(Source excerpt):
-----

Wednesday Jul 04, 2018
012: Liz Stokoe on science and art of conversation
In this episode I interview Professor Liz Stokoe, while we were both speaking at Cheltenham Science Festival. Liz is a Professor of Social Interaction at Loughborough University, specialising in conversational analysis. Liz shares her insights into the dynamics of conversation, some of the aggressive moves people make and how to manage these situations and what we can learn from delicate exchanges such as marriage guidance mediators and suicide negotiators. I really enjoyed this interview and found it utterly fascinating to hear Liz's insights and advice.

-----

(Dataset excerpt):
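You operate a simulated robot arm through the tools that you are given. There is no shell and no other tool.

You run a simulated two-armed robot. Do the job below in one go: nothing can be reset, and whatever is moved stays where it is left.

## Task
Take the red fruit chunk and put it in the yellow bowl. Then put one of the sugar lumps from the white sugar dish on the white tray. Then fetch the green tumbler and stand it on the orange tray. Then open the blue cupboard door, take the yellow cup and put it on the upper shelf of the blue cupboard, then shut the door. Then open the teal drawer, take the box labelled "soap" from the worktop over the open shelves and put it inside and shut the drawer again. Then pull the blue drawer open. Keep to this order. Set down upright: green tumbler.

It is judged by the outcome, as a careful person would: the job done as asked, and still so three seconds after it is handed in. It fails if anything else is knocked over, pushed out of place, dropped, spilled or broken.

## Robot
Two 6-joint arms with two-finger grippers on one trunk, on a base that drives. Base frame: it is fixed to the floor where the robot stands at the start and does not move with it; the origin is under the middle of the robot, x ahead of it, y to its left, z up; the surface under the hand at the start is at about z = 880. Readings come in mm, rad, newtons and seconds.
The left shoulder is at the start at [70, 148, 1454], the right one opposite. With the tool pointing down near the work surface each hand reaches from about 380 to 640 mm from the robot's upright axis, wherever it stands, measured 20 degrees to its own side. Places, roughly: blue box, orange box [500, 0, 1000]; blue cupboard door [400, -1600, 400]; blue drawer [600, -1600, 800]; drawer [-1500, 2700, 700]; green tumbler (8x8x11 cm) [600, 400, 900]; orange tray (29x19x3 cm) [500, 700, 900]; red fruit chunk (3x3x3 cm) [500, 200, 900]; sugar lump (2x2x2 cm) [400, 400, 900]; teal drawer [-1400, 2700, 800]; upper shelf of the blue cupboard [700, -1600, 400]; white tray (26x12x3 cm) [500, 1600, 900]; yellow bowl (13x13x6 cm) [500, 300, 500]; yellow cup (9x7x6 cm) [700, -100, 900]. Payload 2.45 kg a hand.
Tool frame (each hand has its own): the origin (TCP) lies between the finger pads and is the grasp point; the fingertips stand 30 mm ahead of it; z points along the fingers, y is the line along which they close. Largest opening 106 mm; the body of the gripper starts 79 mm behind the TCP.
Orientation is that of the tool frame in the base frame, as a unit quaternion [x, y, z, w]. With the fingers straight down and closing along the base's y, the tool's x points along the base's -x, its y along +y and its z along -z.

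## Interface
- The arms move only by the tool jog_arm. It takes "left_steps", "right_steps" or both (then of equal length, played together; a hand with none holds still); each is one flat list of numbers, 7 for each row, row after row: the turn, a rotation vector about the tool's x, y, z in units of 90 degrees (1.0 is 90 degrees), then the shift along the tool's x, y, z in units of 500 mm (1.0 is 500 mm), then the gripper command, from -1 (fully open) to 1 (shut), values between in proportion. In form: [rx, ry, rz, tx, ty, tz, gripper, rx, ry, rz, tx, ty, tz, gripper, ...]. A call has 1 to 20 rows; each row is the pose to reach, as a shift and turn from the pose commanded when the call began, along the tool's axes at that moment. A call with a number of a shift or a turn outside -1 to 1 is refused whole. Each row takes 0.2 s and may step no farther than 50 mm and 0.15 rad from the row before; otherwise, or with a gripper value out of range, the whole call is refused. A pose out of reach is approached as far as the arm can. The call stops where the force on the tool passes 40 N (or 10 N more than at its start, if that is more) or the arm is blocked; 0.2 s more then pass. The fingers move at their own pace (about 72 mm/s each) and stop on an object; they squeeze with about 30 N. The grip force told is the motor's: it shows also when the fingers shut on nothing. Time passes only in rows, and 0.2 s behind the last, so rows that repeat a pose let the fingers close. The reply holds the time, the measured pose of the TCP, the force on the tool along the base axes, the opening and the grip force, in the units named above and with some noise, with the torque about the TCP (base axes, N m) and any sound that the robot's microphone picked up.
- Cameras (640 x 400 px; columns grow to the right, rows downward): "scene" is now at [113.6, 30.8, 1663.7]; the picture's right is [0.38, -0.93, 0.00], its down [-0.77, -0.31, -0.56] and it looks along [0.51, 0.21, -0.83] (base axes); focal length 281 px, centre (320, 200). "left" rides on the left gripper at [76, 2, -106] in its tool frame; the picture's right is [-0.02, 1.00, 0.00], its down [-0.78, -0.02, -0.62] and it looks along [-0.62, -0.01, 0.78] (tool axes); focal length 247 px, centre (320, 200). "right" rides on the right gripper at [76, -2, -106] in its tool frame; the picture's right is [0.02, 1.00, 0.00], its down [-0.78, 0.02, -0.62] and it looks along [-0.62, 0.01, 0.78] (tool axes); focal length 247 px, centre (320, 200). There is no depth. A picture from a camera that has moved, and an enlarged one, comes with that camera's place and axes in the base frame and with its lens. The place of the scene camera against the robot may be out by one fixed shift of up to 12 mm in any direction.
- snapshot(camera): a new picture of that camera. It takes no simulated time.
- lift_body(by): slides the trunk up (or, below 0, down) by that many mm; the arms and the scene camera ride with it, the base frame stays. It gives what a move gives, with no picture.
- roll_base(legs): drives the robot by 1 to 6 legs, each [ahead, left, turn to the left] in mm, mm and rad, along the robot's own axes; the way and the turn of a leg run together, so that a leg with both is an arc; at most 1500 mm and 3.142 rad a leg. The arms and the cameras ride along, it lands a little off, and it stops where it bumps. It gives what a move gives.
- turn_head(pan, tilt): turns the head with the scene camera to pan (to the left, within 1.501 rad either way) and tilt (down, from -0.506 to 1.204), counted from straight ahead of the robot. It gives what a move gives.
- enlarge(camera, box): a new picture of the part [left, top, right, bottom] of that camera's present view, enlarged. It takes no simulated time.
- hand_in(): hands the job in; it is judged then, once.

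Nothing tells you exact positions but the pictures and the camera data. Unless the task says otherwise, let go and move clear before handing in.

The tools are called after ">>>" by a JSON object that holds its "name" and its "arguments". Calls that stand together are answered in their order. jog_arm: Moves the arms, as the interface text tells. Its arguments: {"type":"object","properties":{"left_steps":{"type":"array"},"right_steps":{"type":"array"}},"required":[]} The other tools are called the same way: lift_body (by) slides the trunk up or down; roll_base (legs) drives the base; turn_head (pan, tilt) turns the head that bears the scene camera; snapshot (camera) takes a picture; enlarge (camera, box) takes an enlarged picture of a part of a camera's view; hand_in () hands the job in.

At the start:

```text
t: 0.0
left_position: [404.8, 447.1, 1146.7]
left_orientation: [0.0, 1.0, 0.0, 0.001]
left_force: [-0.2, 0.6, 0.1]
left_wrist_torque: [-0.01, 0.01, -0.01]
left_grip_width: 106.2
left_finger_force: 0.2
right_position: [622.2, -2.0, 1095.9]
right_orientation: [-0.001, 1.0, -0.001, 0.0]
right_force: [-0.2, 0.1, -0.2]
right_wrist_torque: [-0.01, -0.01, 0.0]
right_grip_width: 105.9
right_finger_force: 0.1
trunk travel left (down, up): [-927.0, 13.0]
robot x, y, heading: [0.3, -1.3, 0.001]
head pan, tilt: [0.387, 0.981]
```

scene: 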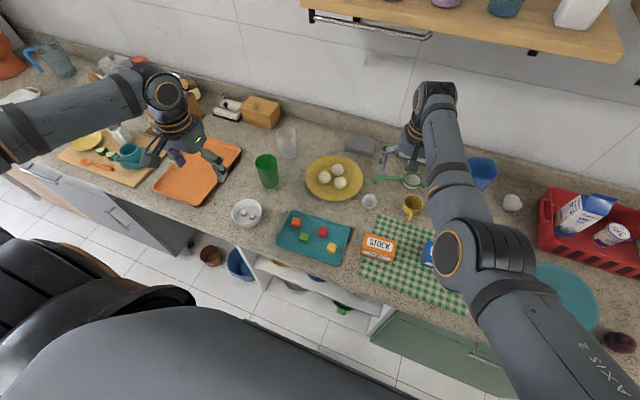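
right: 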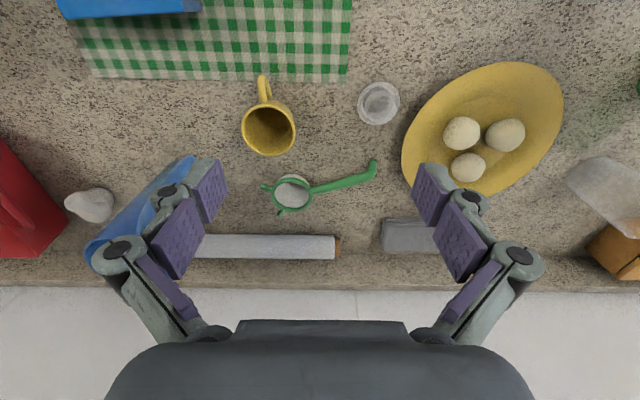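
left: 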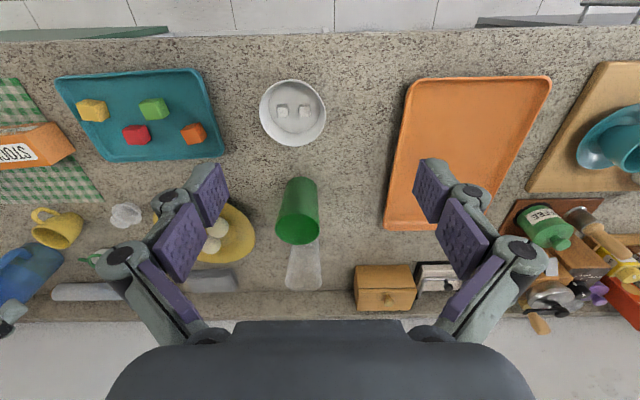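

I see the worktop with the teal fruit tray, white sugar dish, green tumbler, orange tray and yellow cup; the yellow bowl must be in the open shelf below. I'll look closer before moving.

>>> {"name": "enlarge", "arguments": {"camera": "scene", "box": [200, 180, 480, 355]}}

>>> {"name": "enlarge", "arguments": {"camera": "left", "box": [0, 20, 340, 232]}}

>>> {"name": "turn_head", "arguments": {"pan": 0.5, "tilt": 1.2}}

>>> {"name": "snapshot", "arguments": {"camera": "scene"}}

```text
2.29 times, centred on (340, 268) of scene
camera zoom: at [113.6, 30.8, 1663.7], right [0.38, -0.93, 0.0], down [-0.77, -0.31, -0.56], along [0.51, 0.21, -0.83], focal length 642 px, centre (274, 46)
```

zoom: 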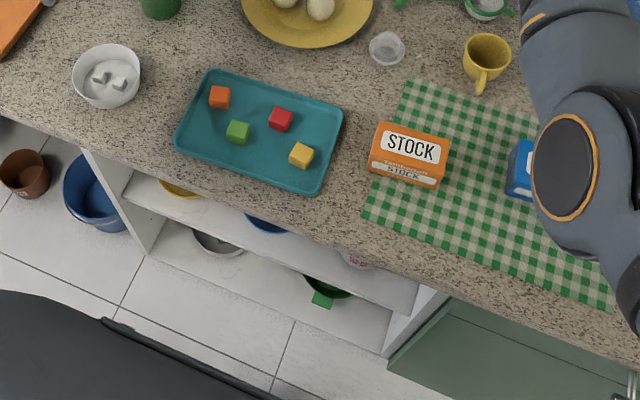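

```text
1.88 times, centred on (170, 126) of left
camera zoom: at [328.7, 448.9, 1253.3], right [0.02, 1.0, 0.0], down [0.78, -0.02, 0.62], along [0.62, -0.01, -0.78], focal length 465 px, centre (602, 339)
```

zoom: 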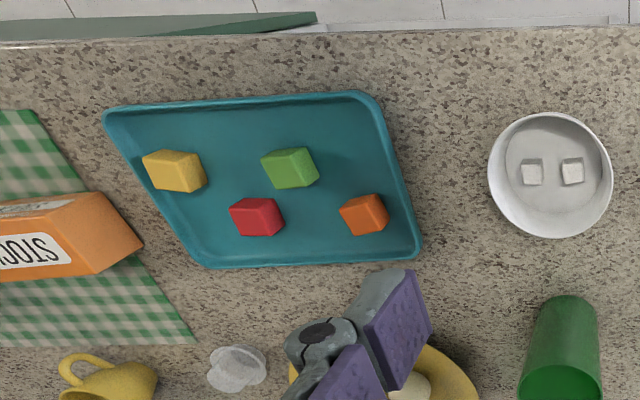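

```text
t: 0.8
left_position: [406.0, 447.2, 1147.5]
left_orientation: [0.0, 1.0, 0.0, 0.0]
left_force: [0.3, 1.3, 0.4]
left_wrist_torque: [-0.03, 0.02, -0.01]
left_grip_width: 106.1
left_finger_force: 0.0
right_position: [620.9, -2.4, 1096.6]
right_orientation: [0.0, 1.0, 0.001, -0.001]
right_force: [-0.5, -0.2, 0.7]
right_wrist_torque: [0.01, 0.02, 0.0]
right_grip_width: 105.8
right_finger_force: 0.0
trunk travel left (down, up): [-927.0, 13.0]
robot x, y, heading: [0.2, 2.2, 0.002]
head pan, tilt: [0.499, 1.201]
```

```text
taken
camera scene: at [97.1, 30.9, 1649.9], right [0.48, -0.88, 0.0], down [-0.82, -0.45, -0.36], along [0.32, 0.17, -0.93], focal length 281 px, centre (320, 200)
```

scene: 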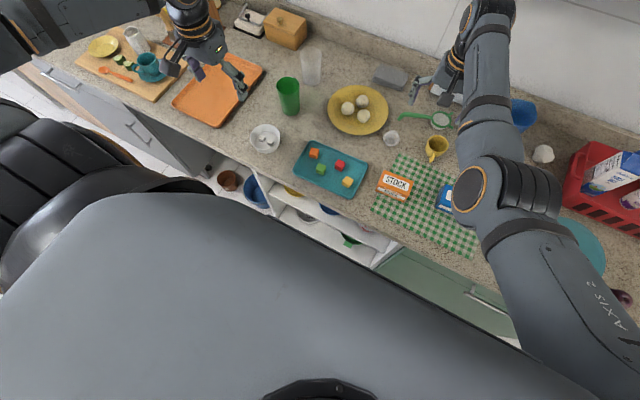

-----

(Exercise brief):
Take the source excerpt and repeat only what runs from "Wednesday Jul 04, 2018" through "insights and advice.".

(Written reply):
Wednesday Jul 04, 2018
012: Liz Stokoe on science and art of conversation
In this episode I interview Professor Liz Stokoe, while we were both speaking at Cheltenham Science Festival. Liz is a Professor of Social Interaction at Loughborough University, specialising in conversational analysis. Liz shares her insights into the dynamics of conversation, some of the aggressive moves people make and how to manage these situations and what we can learn from delicate exchanges such as marriage guidance mediators and suicide negotiators. I really enjoyed this interview and found it utterly fascinating to hear Liz's insights and advice.